Le contexte international de l’aide au développement est préoccupant. Cela a été dit, les États-Unis, premier contributeur mondial, ont engagé un démantèlement sans précédent. Dès le 26 février, 92 % des financements de l’Agence des États-Unis pour le développement international (USAID) ont été supprimés, avant que celle-ci ne soit définitivement supprimée le 1 juillet dernier, frappant de plein fouet les domaines de la santé, de l’aide humanitaire ou de l’éducation dans près de 120 pays. M. Goldberg, vous annonciez dès le lendemain avec Solidarités international l’arrêt brutal de l’aide vitale dans 6 pays.
En juillet, une étude de la revue médicale “The Lancet” alertait : jusqu’à 14 millions de morts supplémentaires d’ici 2030 parmi les personnes les plus vulnérables dans le monde dues à ce retrait s’il se prolonge.
Mais une fois qu’on a dressé ce constat, que fait la France ? Elle ne fait pas mieux. Dans le budget 2025, l’aide publique au développement a même subi une chute historique : plus de 2,1 milliards d’euros de coupes, soit – 37 % par rapport à 2024, après avoir déjà procédé à d’autres annulations de crédits durant l’exercice 2024. L’APD a tout simplement été la mission budgétaire la plus durement touchée, en pleine montée des besoins. A l’échelle humaine, 2 milliards d’euros c’est l’équivalent d’une vaccination de base pour 71 millions d’enfants ou d’une année de scolarisation pour 17 millions d’élèves qui sont partis en fumée.

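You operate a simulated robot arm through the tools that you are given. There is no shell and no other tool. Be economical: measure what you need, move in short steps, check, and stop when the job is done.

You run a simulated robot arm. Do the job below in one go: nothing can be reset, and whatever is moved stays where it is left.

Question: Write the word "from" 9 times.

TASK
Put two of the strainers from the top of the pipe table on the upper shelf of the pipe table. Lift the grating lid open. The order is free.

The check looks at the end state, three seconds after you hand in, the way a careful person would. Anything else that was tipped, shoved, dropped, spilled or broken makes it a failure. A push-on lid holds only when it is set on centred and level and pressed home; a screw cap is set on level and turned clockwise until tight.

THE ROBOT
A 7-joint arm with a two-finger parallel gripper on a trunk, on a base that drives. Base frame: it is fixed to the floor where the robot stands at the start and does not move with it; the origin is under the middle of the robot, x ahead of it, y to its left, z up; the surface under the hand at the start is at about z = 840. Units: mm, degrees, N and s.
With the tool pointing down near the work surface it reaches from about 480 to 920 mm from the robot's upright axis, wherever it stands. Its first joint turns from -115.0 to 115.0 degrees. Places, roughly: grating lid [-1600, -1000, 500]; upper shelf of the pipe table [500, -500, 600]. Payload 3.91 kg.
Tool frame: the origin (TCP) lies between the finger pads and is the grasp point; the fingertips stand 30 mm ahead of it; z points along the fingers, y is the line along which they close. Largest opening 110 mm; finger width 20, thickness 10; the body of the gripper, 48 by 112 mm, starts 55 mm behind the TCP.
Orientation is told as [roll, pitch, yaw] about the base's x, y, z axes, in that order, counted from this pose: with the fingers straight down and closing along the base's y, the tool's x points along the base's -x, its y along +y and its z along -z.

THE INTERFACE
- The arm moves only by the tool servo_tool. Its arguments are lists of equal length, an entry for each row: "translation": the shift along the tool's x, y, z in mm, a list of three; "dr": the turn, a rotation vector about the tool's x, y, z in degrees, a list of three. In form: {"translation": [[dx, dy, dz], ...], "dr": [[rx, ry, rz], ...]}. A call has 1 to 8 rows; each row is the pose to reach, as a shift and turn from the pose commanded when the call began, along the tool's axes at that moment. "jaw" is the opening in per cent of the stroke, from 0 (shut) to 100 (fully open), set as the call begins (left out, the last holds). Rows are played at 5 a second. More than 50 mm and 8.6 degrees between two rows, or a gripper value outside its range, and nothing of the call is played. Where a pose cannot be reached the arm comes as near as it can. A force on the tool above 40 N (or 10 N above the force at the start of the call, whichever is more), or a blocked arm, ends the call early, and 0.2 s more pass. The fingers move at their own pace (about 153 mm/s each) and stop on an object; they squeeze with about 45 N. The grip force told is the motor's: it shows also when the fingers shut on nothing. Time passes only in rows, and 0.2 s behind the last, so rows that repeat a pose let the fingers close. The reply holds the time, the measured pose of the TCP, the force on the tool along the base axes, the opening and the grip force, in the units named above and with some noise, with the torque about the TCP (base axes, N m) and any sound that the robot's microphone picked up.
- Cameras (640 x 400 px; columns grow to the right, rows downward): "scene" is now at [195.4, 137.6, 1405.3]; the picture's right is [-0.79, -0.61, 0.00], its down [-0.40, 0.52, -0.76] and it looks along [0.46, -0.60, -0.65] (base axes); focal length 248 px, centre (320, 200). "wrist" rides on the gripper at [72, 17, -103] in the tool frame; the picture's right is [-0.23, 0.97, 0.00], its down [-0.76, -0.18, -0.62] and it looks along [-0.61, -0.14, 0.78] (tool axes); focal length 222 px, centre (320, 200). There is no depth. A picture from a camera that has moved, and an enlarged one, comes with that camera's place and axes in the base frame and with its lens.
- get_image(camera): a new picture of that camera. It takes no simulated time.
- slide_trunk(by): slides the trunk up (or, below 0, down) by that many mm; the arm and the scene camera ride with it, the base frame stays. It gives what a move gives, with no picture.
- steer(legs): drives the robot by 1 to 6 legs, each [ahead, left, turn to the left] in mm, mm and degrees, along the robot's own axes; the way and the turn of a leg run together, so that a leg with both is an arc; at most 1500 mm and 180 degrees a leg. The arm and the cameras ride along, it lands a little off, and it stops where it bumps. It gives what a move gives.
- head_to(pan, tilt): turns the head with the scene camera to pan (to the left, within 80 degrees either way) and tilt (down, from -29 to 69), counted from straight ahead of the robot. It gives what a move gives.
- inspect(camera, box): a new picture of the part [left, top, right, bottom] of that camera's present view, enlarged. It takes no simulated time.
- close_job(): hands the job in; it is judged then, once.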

Voilà le vrai bilan du macronisme. C’est d’autant plus intolérable que notre Assemblée avait voté l’augmentation des crédits de l’APD avant que tout ne soit rayé d’un coup de 49-3.
Alors avant de nous apitoyer sur l’abandon états-unien, nous ferions donc mieux de changer nous-même de cap. Nous voyons bien la croisade aux relents xénophobes de l’extrême droite contre la solidarité internationale, qui ne cesse de dénoncer un prétendu « scandale de l’APD », en tournant en dérision certains projets et en stigmatisant les bénéficiaires, dans la pure rhétorique trumpiste. C’est au pire très cynique, au mieux un manque criant de clairvoyance sur les enjeux internationaux.
Car l’addition des coupes, ici comme à Washington, se paie demain en crises humanitaires, en migrations contraintes par le changement climatique et en instabilité – y compris, je le dis pour ceux qui sont incapables de voir plus loin que le bout de leur nez, y compris pour nous. Nous demandons de rétablir l’effort et de cesser de traiter la solidarité comme variable d’ajustement.
Au-delà du budget national, nous croyons que la France doit également porter une ambition nouvelle au niveau international : celle d’un nouveau mécanisme mondial pérenne sous l’égide de l’ONU, tel que je le propose dans mon rapport sur les relations entre l’Union européenne et la Chine. Une agence qui mutualiserait et sanctuariserait les financements, et planifierait leur utilisation.
Trois principes :
- La prévisibilité des ressources, avec des contributions assises sur des bases stables comme les transactions financières
- La souveraineté des bénéficiaires en partant des besoins, pour sortir de l’aide prescriptive actuelle
- Une articulation autour de biens publics mondiaux (santé, éducation, sécurité alimentaire, eau, adaptation climatique, égalité femmes-hommes)…
Face au retrait américain et au repli macroniste et lepéniste, nous appelons à rétablir et refonder l’aide au développement, d’abord au niveau national, et ensuite au niveau international par un outil multilatéral robuste, à la hauteur des enjeux.